Shuttered lives: Iraq through the eyes of its women
Published: 28 September 2007
The creators of new exhibition asked ordinary women to take pictures of daily life under occupation. Here are a selection of their extraordinary photo diaries.
Dima
I love Iraq. I don’t want to live anywhere else. Everyone I love is here: my granny, my aunt, my uncle, all my family and friends. Everyone we know and love is going away, my friends Nazaline and Aya and Hayat, the school bus drivers. My friend Taqa’s dad went to Syria, my friend Nour’s uncle to Egypt. The most important thing in my life, besides my mother and family, are my friends. Nour and Zeinab are my best friends now. In my class, we used to have three rows of desks, 10 in each row. Now we have two rows, with just five girls in each row.
Lu’lu’a
My husband distanced himself from me for a month after I was kidnapped and my mother still blames me for ruining the family.

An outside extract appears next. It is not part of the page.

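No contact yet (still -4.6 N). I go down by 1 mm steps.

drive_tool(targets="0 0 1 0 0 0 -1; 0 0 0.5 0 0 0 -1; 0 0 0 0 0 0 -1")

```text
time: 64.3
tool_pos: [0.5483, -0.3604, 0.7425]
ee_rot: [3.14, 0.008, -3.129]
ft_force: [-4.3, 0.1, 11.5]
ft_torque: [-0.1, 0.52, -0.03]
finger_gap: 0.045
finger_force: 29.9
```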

I open my eyes. I see the gun by my bed. My husband and I no longer talk, nor do we laugh together. We worry someone will attack us. I used to watch out of the window and feel alive. Now I make sure my face is hidden by the curtain. I look with longing at the street that was alive once upon a time.
Um Mohammad
Everything in my city has been looted, stolen and burnt. Basra used to be full of life. Now, everything is black. Women are compelled to wear black robes and veils. My life has becomeblack. Everything is forbidden now: laughter, coloured clothes, music, walking in the markets, going to the parks. And the British who came in the name of liberating just watch it all, smiling.
Raya
My father used to walk all around Baghdad with my brother and me. He introduced us to the great history of our country. I wish that I could bequeath to my son what we inherited but they have killed this dream. We stand here in silence, remembering the people we loved now buried in the ashes of the books and manuscripts. Here we stand where they left us – Adnan, Ghanim, Kutaiba, Bilal, Bariq and many others whose names we don’t know.